A very understanding dean of the dormitories at Penn said that, well, he had an unrented dorm room and my friend could occupy it for a year gratis. Meantime, he got a job at the same lab I was working on and needed to make an arrangement for the following year. He could now afford a cheap apartment, but needed a roommate to share the rent. I said sure and we found a pleasant efficiency a half mile off campus for $50.
I had to opposite experience. I was 21 and when I told my mother I was moving out, she went ballistic. The relatives will think we couldn’t get along. What will Cousin Ruthie think? I ignored this blather and moved out.
Interesting contrast.
The story upthread about the girl locked out by her mother reminded me of a story with a tragic ending. It must have happened a couple decades just a few blocks from where I live. The daughter of an immigrant family was given a 10 PM curfew when going out one evening. She got back at 11, but the door was locked. Apparently she begged but was refused.

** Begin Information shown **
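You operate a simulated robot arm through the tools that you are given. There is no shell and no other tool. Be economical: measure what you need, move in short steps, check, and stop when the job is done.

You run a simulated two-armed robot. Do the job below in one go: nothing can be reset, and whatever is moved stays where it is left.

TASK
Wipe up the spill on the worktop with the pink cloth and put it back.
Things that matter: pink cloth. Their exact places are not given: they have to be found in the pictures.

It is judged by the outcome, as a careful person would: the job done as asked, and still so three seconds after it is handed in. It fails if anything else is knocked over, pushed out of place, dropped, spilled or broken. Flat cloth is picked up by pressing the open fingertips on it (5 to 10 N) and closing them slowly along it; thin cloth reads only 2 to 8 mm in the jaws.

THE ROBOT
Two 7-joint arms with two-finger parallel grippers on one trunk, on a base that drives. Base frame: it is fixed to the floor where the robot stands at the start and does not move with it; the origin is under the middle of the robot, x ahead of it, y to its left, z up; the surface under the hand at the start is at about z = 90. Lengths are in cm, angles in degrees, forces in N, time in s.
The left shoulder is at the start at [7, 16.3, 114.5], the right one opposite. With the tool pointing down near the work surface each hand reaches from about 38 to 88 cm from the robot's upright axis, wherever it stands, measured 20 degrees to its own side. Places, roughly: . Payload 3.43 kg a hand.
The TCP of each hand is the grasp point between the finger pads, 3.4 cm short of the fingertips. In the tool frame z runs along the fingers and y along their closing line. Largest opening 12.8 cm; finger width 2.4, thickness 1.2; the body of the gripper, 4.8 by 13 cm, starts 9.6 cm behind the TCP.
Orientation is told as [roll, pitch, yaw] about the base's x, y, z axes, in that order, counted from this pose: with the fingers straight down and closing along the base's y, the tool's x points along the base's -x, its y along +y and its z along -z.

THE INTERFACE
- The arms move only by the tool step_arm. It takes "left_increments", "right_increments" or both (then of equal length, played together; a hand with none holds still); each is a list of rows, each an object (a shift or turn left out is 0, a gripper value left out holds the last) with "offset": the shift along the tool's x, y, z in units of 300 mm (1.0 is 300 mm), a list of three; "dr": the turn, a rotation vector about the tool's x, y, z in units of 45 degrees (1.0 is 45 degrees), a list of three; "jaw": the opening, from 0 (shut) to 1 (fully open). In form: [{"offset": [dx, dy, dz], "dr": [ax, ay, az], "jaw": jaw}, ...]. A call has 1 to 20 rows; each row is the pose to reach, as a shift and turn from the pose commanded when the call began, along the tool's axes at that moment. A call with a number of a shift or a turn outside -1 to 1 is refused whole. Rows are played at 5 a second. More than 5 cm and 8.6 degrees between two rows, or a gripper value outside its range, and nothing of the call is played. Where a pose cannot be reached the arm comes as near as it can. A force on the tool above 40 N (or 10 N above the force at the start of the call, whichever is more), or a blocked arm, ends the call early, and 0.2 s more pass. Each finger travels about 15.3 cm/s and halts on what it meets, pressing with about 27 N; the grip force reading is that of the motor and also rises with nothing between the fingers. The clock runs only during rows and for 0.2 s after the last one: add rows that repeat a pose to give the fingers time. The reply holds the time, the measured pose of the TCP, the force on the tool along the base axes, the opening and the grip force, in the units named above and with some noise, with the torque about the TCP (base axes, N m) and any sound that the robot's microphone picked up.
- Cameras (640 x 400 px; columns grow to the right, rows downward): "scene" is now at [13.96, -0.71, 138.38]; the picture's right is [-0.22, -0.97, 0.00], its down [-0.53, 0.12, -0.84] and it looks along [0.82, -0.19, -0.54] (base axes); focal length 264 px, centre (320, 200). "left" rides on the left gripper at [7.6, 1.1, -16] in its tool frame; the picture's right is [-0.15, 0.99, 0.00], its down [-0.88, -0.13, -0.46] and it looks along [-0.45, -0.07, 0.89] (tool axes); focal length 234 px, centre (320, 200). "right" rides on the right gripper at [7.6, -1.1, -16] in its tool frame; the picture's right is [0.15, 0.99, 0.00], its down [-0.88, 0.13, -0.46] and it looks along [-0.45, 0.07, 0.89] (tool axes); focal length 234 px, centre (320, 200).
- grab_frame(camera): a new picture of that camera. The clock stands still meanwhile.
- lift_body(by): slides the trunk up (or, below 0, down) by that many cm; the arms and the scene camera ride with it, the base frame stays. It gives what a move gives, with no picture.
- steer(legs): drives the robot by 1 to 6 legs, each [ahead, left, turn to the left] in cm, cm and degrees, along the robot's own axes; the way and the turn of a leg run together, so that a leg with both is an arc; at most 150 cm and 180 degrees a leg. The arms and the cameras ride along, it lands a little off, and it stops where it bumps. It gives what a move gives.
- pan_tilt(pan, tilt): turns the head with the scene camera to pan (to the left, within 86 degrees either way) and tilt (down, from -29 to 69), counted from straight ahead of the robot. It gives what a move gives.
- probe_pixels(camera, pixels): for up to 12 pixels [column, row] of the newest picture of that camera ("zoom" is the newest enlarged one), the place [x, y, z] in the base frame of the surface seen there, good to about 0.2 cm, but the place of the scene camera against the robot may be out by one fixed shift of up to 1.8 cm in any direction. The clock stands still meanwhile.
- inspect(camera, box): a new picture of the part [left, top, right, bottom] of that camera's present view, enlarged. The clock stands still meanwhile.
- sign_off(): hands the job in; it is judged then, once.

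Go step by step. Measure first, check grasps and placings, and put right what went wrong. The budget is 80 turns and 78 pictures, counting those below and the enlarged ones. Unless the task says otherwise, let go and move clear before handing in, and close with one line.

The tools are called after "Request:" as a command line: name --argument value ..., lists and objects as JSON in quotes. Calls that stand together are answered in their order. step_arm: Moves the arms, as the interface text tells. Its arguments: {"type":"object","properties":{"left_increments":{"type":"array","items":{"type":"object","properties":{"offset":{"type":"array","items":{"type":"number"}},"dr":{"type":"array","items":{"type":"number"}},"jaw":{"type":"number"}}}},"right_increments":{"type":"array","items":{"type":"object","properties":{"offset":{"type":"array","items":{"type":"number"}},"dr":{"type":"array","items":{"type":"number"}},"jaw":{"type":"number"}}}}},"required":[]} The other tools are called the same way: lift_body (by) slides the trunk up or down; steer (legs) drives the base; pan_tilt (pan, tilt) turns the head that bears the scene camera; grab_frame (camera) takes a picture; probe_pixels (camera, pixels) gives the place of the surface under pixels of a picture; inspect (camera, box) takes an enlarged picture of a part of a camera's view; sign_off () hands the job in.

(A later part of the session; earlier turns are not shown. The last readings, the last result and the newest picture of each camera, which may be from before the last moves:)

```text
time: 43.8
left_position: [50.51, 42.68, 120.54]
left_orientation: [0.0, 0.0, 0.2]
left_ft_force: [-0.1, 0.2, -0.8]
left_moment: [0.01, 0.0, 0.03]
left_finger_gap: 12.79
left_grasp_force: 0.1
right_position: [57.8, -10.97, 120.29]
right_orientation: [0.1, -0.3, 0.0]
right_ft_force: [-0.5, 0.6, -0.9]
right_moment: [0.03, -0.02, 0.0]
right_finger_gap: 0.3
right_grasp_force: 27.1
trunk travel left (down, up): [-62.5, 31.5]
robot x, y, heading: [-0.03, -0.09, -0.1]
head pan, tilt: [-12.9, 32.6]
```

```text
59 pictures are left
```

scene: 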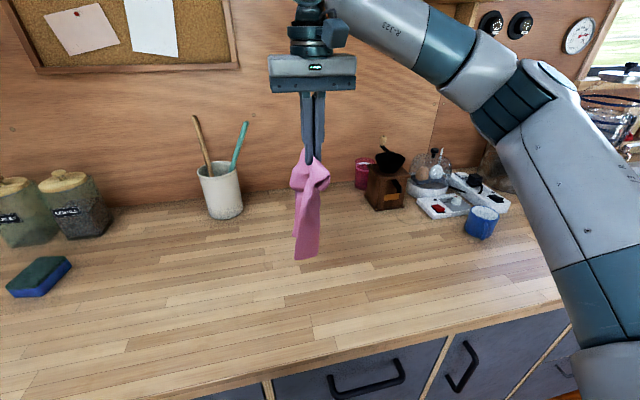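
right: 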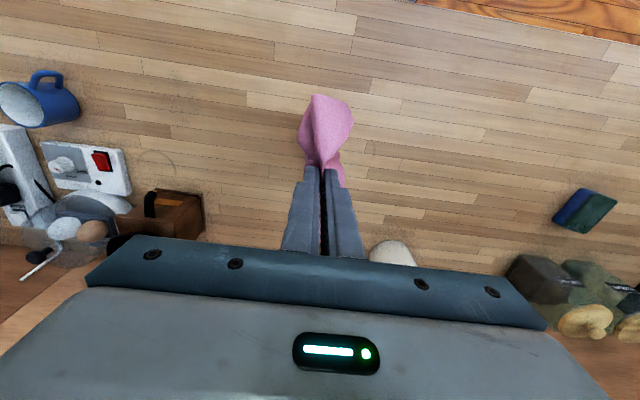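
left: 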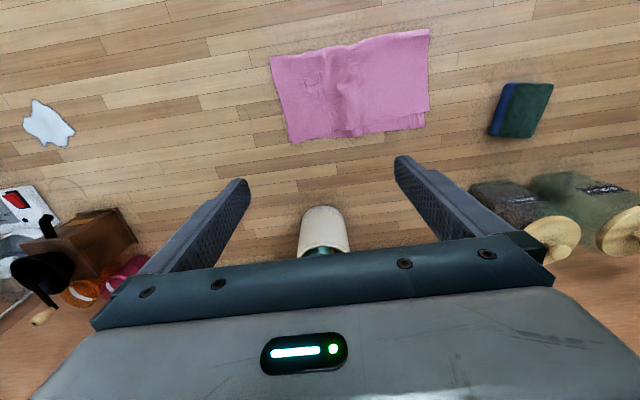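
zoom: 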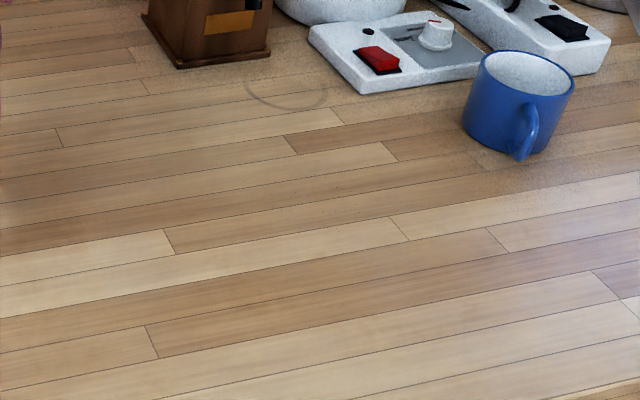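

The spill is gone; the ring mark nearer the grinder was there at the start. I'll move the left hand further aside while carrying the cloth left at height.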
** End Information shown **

She was found raped and murdered in the morning.
My older brother and I both left home right after graduation, though I , like Eliahna
ended up going back a couple of times (on account of being a no-good drug addict). I don’t know that my parents would have “kicked me out”, but I couldn’t wait to leave and I’m sure the feeling was mutual. Not sure why anyone thinks of it as kicking a kid out, though. A kid should have had some kind of job as soon as he was legally able to and started thinking about the future as far as if he’s going to go to college, work full time, whatever. I mean, it’s not as if one isn’t aware their own graduation is the end of high school.